Cite the document text exactly. Begin with "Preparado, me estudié" and finish with "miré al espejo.".
══ DOCUMENT TEXT
Y cada vez que volvía a mi apartamento,
el mismo ritual. Insertaba el código para entrar en la hacienda. Revisaba mi
buzón del correo. El coronel seguía sin tener quien le escribiera. Miraba hacia
arriba, delante de los seis pisos, frente a los ciento quince escalones,
algunos días como Himalayas, otros como paraísos mecánicos, y cuando abría la
puerta, veía de nuevo (olvidado quizá durante el transcurso del día) el agua
estancada de noches y platos sucios. Me animaban mis amigos. No te deprimas. Es
algo rápido. Doloroso. Pero rápido. Empezaba a cambiar el olor de mi
departamento. Tomaba tonalidades exóticas, nunca antes descubiertas por mí. Recordé
Tristes trópicos, de Levi-Strauss, y
sus andanzas por la selva brasileña, en uno de sus primeros viajes
antropológicos. Lo leí en la universidad, y atado a la silla de la biblioteca entendí qué eran
ciertos olores que nunca llegaría a percibir, porque estaban extintos. Algo parecido
pensé, cuando abrí la puerta y la situación me colapsó. Hice unas llamadas. Hicieron
unas llamadas. Mi ángel de la guarda, que existe y que no es una metáfora,
movió algunos hilos y a los pocos días me prometieron un fontanero. El término
exacto fue un “plombiere”, lo cual sonaba bastante más profesional que un
fontanero.
Preparado, me estudié alguna
terminología necesaria para entenderme en la jerga propia de los trabajadores
del agua y de las verticalidades. Apenas estaba nervioso. Limpié el
apartamento. Quería tenerlo presentable para uno de mis primeros invitados. No le
ponía cara. Siempre me imaginaba un ser mayor, con bigote negro, con algo de
barriga, tierna, muy familiar, y un don de palabra algo limitado. La fecha se
fijó. Yo estaba preparado. El golpe seco del timbre me despertó de repente. Eran
las ocho de la mañana. ¿Quién podía ser a estas horas? La chica del séptimo se
había ido ya. La vecina iraní nunca se despertaba tan temprano. Escuché mi
nombre con timidez, acompañado de un Monsieur. Salté de la cama. Llevaba puesto
mi pijama de verano, fácilmente distinguible desde la distancia. Me miré al espejo.
════
══ RECORDED INFORMATION
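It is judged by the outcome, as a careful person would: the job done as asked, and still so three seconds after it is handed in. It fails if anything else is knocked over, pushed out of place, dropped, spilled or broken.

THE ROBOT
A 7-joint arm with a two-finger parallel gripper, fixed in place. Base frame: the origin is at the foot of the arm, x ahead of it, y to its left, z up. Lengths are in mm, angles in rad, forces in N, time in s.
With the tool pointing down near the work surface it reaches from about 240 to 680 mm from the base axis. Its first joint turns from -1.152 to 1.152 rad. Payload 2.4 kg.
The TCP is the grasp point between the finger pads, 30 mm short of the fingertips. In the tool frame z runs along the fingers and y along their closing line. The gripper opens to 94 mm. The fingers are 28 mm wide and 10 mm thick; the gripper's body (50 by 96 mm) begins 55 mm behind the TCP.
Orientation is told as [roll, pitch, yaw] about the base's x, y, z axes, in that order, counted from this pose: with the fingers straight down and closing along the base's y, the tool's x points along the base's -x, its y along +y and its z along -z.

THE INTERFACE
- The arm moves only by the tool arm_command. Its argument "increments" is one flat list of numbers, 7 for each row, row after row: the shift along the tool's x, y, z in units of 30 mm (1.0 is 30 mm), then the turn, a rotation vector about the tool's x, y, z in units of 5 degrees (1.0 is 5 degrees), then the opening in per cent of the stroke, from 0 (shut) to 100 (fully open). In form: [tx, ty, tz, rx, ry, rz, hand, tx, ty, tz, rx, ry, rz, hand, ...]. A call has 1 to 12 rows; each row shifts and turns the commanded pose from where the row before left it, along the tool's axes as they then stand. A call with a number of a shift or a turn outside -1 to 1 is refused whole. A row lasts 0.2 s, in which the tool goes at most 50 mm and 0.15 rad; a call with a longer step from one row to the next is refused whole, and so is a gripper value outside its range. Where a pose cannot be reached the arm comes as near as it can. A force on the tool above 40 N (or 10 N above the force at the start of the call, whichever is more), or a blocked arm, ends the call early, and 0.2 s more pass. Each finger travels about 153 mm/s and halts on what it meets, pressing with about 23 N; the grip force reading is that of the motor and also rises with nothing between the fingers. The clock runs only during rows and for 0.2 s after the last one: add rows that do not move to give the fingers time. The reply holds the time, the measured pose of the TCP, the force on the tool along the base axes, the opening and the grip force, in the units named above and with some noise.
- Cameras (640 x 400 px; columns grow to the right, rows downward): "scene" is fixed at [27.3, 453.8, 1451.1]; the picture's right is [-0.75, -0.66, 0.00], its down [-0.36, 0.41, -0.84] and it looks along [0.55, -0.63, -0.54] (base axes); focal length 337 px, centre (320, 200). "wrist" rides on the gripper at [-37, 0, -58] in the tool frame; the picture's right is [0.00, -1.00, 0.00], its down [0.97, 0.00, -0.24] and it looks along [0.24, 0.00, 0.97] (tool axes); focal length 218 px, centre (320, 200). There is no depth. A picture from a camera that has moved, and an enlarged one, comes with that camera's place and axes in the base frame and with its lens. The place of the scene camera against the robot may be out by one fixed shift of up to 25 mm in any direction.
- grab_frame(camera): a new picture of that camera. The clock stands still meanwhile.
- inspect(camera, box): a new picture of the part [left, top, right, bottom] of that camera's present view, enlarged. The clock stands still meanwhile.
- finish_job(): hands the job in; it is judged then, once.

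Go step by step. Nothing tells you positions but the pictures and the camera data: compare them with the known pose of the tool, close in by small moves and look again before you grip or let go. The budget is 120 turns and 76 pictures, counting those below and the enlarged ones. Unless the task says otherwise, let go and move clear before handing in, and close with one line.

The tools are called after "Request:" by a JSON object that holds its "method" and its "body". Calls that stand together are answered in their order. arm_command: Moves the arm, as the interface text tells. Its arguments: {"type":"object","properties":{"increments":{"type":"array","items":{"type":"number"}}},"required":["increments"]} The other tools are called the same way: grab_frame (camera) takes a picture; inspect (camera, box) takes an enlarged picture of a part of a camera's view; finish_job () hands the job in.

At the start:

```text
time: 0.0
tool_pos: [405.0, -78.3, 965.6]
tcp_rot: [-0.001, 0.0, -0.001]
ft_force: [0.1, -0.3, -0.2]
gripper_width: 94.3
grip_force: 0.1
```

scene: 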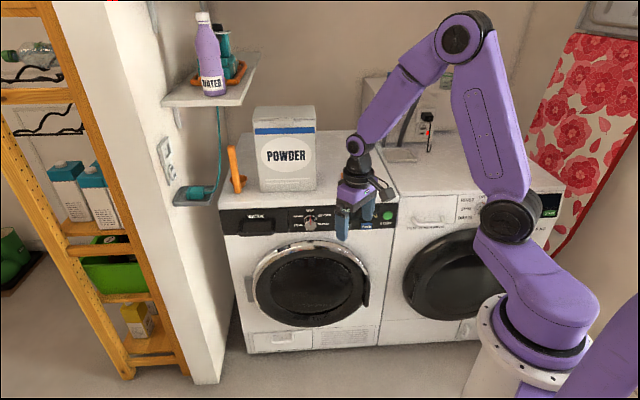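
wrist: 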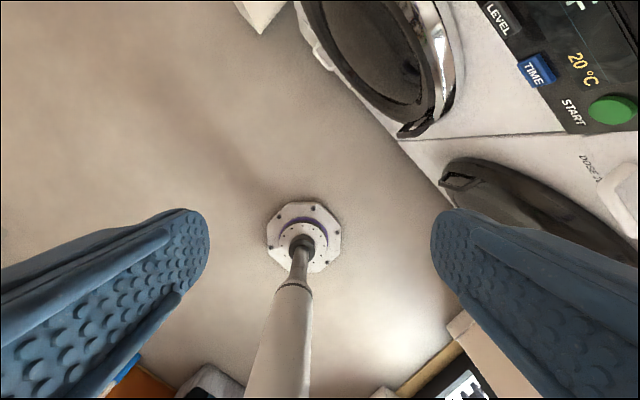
════
* _SOLUTION FOR THIS EXERCISE_
Preparado, me estudié alguna
terminología necesaria para entenderme en la jerga propia de los trabajadores
del agua y de las verticalidades. Apenas estaba nervioso. Limpié el
apartamento. Quería tenerlo presentable para uno de mis primeros invitados. No le
ponía cara. Siempre me imaginaba un ser mayor, con bigote negro, con algo de
barriga, tierna, muy familiar, y un don de palabra algo limitado. La fecha se
fijó. Yo estaba preparado. El golpe seco del timbre me despertó de repente. Eran
las ocho de la mañana. ¿Quién podía ser a estas horas? La chica del séptimo se
había ido ya. La vecina iraní nunca se despertaba tan temprano. Escuché mi
nombre con timidez, acompañado de un Monsieur. Salté de la cama. Llevaba puesto
mi pijama de verano, fácilmente distinguible desde la distancia. Me miré al espejo.